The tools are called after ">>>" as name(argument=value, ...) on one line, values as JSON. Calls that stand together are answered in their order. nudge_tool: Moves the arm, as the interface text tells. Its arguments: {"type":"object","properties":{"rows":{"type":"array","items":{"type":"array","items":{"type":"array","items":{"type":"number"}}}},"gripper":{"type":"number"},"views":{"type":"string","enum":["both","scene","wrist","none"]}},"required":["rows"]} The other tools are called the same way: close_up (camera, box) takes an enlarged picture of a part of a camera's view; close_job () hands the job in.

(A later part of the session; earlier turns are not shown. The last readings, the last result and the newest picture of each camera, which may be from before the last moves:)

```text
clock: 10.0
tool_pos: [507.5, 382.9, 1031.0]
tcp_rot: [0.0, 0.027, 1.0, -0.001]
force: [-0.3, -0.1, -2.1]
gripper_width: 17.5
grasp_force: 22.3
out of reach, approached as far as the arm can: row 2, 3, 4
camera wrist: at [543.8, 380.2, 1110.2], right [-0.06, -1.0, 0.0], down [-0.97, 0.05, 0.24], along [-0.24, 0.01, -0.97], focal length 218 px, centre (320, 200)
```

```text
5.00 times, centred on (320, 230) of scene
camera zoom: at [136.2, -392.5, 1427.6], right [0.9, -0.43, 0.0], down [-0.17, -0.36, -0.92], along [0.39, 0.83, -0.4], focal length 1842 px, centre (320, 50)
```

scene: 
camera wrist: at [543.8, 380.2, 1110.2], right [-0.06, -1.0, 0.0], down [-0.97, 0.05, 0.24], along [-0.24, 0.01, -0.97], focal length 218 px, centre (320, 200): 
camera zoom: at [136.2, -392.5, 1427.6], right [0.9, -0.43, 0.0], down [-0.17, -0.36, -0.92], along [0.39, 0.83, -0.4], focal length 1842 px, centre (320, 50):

— INSTRUCTIONS FOR THE TASK —
Look for lines containing the string "along" and copy them all.

— EXERCISE ANSWER —
camera wrist: at [543.8, 380.2, 1110.2], right [-0.06, -1.0, 0.0], down [-0.97, 0.05, 0.24], along [-0.24, 0.01, -0.97], focal length 218 px, centre (320, 200)
camera zoom: at [136.2, -392.5, 1427.6], right [0.9, -0.43, 0.0], down [-0.17, -0.36, -0.92], along [0.39, 0.83, -0.4], focal length 1842 px, centre (320, 50)
camera wrist: at [543.8, 380.2, 1110.2], right [-0.06, -1.0, 0.0], down [-0.97, 0.05, 0.24], along [-0.24, 0.01, -0.97], focal length 218 px, centre (320, 200): 
camera zoom: at [136.2, -392.5, 1427.6], right [0.9, -0.43, 0.0], down [-0.17, -0.36, -0.92], along [0.39, 0.83, -0.4], focal length 1842 px, centre (320, 50):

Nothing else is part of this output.